General Whining

4 People You Don’t Want To Talk To About The Oscars

ON THEIR FAVORITE FOR BEST PICTURE

Your Dad: “Nobody from Two And A Half Men is in any of these.”

Your Friend Who Went To Film School: “Did you see Amour or Beasts of the Southern Wild? No? Then a tie between those.”

Your Grandmother: “You know who’s a real shiny apple, is that Ben Affleck.”

Abraham Lincoln (of Lincoln): “It is my sincere hope that Americans on the side of each of these nine films find a way to end this conflict without further bloodshed. It is a grave time in our nation’s history. But if I had to pick, Lincoln.”

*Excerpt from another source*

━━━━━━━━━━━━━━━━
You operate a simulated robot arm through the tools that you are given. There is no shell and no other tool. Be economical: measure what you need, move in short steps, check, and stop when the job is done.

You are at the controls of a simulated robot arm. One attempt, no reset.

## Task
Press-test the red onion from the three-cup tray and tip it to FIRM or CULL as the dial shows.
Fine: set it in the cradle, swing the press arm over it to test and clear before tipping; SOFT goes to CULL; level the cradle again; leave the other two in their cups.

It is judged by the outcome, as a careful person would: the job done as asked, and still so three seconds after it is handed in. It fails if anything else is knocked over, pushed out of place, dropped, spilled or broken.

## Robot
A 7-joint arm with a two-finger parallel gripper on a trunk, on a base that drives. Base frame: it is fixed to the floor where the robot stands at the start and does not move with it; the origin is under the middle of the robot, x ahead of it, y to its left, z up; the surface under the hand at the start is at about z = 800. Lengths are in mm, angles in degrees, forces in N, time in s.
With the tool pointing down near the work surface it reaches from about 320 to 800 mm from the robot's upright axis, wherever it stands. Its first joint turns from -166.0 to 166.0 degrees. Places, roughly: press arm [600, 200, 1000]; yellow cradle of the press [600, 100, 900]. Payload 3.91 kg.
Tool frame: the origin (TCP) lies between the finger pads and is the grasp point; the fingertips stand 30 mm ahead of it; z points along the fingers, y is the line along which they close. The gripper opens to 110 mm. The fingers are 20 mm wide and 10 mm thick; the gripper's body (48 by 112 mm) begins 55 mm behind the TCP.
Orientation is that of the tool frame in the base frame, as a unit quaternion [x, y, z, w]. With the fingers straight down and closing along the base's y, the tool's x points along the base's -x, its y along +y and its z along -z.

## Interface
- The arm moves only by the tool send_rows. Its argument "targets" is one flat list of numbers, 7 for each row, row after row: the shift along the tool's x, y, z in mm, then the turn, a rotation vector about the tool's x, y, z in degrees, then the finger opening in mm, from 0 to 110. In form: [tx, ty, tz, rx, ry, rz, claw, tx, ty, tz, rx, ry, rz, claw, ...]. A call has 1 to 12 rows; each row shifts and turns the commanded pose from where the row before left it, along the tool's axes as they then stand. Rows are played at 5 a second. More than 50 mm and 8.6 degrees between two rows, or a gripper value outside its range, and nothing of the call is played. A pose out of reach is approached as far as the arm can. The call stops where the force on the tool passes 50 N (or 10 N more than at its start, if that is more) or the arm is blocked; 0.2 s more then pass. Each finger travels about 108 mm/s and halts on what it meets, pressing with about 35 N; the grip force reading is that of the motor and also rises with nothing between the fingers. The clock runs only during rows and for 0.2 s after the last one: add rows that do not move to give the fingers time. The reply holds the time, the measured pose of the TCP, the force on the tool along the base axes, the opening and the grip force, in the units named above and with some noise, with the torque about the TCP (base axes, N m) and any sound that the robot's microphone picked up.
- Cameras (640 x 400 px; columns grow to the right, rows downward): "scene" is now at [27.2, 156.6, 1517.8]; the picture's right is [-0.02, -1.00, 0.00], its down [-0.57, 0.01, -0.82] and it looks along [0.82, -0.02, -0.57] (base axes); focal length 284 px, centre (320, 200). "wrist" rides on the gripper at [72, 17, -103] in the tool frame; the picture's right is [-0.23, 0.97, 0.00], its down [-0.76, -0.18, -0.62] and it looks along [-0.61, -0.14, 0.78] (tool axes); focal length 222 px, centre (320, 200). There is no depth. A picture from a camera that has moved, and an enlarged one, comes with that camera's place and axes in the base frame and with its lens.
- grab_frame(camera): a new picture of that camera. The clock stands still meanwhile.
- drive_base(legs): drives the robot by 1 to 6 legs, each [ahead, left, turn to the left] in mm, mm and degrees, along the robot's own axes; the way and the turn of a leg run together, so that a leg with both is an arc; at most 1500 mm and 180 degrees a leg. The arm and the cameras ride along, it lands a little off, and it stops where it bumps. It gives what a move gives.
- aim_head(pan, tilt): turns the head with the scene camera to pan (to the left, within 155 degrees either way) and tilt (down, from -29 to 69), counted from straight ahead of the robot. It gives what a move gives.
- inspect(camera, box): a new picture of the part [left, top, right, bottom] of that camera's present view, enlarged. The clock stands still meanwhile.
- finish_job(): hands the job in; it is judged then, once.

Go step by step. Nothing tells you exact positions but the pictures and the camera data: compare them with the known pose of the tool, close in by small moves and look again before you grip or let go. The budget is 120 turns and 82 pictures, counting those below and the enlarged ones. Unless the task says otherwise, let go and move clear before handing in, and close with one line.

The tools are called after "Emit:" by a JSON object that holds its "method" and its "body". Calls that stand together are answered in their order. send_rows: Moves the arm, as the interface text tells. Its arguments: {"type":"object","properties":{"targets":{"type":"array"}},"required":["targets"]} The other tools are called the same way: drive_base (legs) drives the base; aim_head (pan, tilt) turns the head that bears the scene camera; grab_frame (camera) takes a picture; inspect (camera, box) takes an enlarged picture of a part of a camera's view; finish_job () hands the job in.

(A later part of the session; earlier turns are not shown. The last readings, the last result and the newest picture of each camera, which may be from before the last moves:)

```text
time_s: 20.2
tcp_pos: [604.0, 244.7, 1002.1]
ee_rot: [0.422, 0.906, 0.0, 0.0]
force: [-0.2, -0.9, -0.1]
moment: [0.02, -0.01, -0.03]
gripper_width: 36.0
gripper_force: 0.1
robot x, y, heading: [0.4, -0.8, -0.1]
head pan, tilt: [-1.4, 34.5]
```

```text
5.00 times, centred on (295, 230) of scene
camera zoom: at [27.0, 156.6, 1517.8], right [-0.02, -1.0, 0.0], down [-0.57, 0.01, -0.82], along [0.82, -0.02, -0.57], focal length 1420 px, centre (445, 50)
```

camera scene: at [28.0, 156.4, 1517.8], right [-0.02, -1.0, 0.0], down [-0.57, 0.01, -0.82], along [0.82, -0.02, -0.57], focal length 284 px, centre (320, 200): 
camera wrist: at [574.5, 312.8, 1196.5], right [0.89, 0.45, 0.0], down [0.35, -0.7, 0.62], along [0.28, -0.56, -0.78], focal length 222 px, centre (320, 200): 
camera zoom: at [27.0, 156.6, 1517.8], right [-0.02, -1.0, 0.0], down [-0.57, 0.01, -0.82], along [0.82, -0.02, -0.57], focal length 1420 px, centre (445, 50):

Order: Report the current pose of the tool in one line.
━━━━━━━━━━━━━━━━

ON THEIR MOST MOVING MOVIE MOMENT OF THE YEAR

Your Dad: “Your mother dragged me to see Les Mis, and at the love song with the young kids I FINALLY fell asleep. That nap was beautiful.”

Your Friend Who Went To Film School: “The moment my $200k education paid off when I ‘got’ The Master. Worth it.”

Your Grandmother: “I thought that love scene in The Argo was bea-YOO-tifully handled. Mmm.”

Abraham Lincoln (of Lincoln): “I’m just halfway through rewatching Lincoln, but it’s hard to choose a fav–“ (Fatally wounded to the head) “Aughglghlhglhghl–”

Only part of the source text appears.